— DIRECTION —
Copy the first line of the material below and every later line through the line containing "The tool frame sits", without any other output.

— COLLECTED MATERIAL —
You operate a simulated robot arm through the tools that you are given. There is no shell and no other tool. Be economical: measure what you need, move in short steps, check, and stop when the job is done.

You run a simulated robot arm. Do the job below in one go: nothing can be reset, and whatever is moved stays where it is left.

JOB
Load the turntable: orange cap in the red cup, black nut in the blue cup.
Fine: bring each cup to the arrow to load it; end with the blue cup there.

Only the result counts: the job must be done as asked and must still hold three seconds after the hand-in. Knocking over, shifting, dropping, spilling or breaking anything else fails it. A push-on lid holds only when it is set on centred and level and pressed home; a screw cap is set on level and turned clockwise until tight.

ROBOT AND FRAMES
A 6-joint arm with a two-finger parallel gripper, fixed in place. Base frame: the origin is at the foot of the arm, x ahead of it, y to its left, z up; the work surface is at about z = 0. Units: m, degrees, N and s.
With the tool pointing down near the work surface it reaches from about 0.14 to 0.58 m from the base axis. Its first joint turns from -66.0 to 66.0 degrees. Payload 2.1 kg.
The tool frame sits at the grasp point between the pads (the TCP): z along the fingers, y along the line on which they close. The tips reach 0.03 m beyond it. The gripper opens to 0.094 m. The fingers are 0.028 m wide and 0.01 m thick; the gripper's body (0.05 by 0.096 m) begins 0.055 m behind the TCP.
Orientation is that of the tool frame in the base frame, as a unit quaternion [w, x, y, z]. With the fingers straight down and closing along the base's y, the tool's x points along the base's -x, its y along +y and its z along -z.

— FINAL RESULT —
You operate a simulated robot arm through the tools that you are given. There is no shell and no other tool. Be economical: measure what you need, move in short steps, check, and stop when the job is done.

You run a simulated robot arm. Do the job below in one go: nothing can be reset, and whatever is moved stays where it is left.

JOB
Load the turntable: orange cap in the red cup, black nut in the blue cup.
Fine: bring each cup to the arrow to load it; end with the blue cup there.

Only the result counts: the job must be done as asked and must still hold three seconds after the hand-in. Knocking over, shifting, dropping, spilling or breaking anything else fails it. A push-on lid holds only when it is set on centred and level and pressed home; a screw cap is set on level and turned clockwise until tight.

ROBOT AND FRAMES
A 6-joint arm with a two-finger parallel gripper, fixed in place. Base frame: the origin is at the foot of the arm, x ahead of it, y to its left, z up; the work surface is at about z = 0. Units: m, degrees, N and s.
With the tool pointing down near the work surface it reaches from about 0.14 to 0.58 m from the base axis. Its first joint turns from -66.0 to 66.0 degrees. Payload 2.1 kg.
The tool frame sits at the grasp point between the pads (the TCP): z along the fingers, y along the line on which they close. The tips reach 0.03 m beyond it. The gripper opens to 0.094 m. The fingers are 0.028 m wide and 0.01 m thick; the gripper's body (0.05 by 0.096 m) begins 0.055 m behind the TCP.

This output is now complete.